Hayes voice drifts down as if from heaven and into the mind working his magic as the music slowly lures us into an unbearable and profoundly sad truth. The feelings of a generation; one man’s stereophonic Groove against The Man.
Black man, born free
At least that’s the way
It’s supposed to be.
Saturday, June 12, 2010
Sounds
- Temptation is Too Hard To Fight – George McGregor & The Bronzettes
- Powerful Love – Chuck and Mac
- Going To Make a Time Machine – The Majestic Arrows
- If I Had a Little Love (Rehearsal) - The Majestic Arrows
- I’ll Never Cry For Another Boy (Rehearsal) - The Majestic Arrows
- I Love You Baby – Movers
- Pain In My Heart – Helene Smith
- Willing and Able - Helene Smith
- Crooked Woman – Edd Henry
- It’s Meant To Be – Krystal Generation
- I'm Gonna Gitcha - Chip Willis & Double Exposure
- You and Me – Penny & The Quarters (an idyllic sunday afternoon track)

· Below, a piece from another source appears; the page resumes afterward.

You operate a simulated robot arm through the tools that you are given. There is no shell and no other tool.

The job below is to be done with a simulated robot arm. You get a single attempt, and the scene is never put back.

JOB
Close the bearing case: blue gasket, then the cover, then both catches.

- You're The Only Thing I've Got Going For Me – Bill Wright
- Kinshasa Mboka Ya Makambo - Franco
I stumbled on the compilation while frantically searching for Temptation is Too Hard To Fight by George McGregor & The Bronzettes which I heard on an episode of Mad Men –the sexiest show on television-, I’ve been hooked on the show and the albums ever since. Artists in those days had a charming way with names. Pity we don't see that anymore. This is music that is self-conscious and thoughtful, music about makeups and breakups and the funny thing is, there are no swear words, none! I'm particularly fond of Eccentric Soul Vol. 6: Twinight's Lunar Rotation. Twinight collapsed in 1972 but it left a lasting legacy. At Least for me.